Gordon’s average has been falling, so he may be getting the night off just to relieve some self-imposed pressure. Niese’s left-handed, which explains Ethier’s absence from the lineup.

15 thoughts on “Game 48, 2014

  1. As much as I have badmouthed Maholm (justifiably, IMO), I’ll still be quick to credit him for stopping the bleeding there.

    Maybe he can contribute as a reliever. Don’t wanna see him start again, period.

    • I need a better explanation. I think he (Puig) left first, the infield fly rule was evoked, and he took off for second when the ball fell to the ground. He went past second base and was tagged out.

    • You have probably seen video of the play by now but Puig started the problem by turning his back to the play, put his head down, and slowly started to walk back to first. He heard something, looked at the ball on the ground, and took off thinking he had to run or be forced out at second.

      Where was Lopes? The Mets infielders through to second to get the force and only tagged Puig after they were yelled at to do so. The umpire waited too long to call the infield fly rule.
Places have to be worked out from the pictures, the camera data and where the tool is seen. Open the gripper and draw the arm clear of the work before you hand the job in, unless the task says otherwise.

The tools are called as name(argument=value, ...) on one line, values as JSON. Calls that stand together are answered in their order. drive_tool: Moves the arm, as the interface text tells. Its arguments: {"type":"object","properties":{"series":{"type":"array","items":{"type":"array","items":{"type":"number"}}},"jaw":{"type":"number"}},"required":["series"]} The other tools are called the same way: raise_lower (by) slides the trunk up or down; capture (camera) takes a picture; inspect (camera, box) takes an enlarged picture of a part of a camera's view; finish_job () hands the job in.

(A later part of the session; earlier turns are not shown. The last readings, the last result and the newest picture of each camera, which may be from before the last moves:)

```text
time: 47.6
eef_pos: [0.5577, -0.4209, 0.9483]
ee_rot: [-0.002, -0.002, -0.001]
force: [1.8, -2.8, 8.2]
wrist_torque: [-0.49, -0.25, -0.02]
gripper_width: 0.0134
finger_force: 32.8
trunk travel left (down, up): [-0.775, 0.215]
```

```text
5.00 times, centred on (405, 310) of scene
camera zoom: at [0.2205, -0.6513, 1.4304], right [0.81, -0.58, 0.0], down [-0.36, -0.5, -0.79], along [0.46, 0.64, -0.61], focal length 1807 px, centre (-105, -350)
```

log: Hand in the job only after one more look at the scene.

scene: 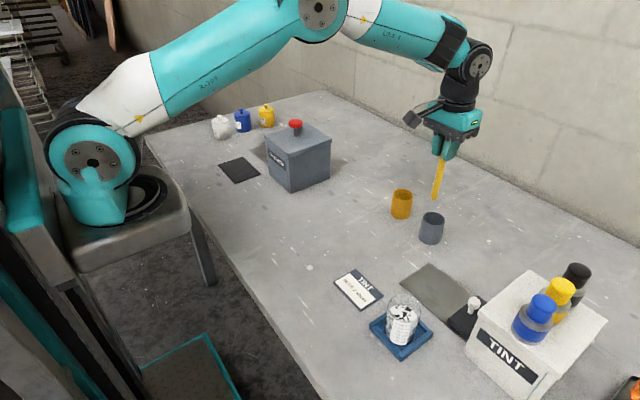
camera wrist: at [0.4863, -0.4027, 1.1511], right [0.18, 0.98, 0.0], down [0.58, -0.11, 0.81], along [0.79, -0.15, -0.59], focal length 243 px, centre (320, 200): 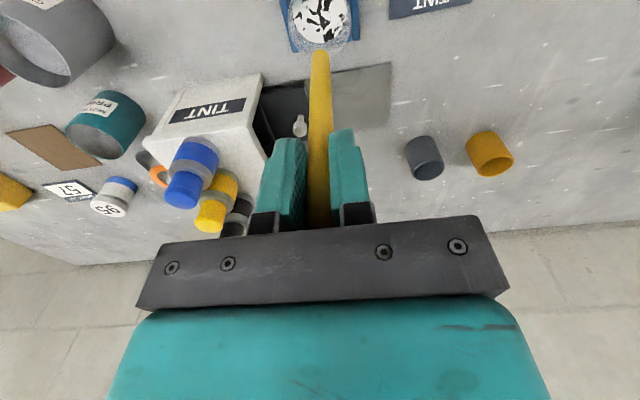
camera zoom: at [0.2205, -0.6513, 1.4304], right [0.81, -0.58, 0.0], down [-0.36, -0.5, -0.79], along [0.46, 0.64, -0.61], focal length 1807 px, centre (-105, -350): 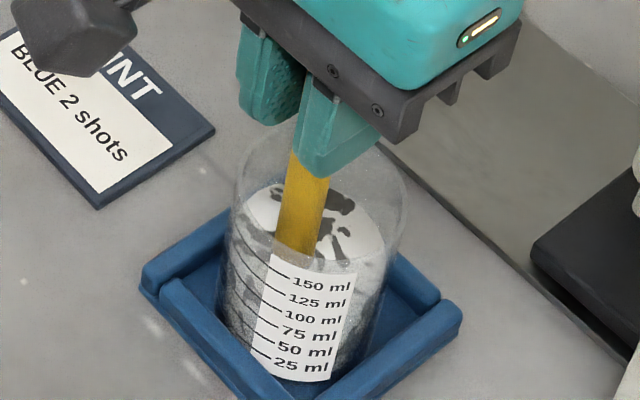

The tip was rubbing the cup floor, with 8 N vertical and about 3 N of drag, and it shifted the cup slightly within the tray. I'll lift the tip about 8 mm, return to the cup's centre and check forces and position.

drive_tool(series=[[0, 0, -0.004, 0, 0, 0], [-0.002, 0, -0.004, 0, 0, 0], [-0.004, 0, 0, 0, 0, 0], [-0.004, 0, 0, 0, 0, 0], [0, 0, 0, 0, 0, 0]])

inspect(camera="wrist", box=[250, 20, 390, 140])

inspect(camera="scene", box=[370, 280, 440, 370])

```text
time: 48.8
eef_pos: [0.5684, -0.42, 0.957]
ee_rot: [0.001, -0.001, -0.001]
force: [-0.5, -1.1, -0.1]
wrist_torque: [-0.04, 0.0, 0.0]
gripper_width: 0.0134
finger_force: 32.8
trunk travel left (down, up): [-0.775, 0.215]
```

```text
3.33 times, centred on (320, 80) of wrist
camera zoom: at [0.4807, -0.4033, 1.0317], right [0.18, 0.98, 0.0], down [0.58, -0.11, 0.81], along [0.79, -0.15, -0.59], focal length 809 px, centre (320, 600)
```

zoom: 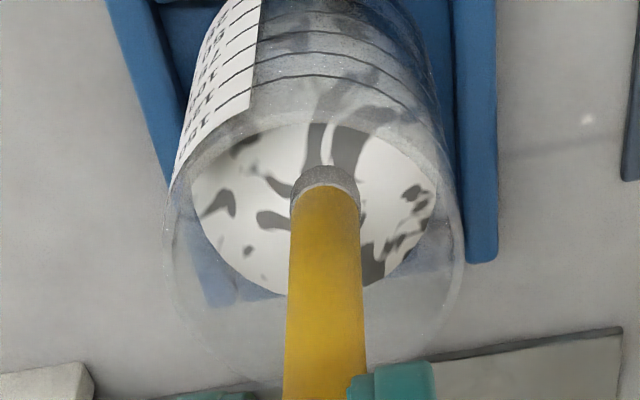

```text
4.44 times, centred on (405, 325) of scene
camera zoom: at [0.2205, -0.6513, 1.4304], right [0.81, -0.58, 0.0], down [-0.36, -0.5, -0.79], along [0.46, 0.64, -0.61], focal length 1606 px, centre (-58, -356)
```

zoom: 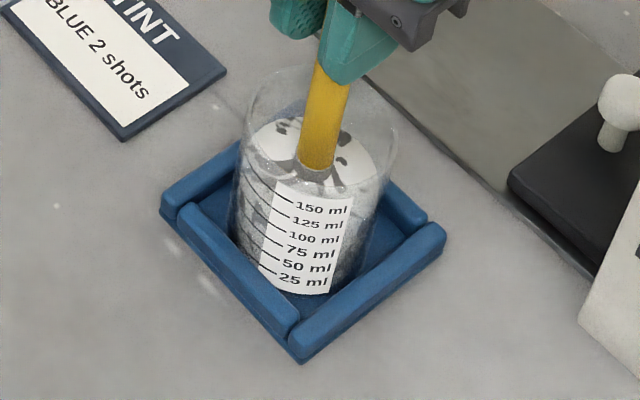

No one seemed to realize that there was no longer a force at second once the rule was called because Ramirez was out by the rule and therefore first base was Puig’s to keep.

      Puig got way too much blame for the mishap. Too many others were just as guilty, starting with Lopes and then the umpire, etc.

  2. Actually, Hannibal Tyson Olivo just wanted to move up the June 1 opt out date in his contract.

    The Dodgers were happy to oblige.

    Kasten nailed it: “…Olivo’s actions were “unimaginable, inconceivable and, frankly, unforgivable.”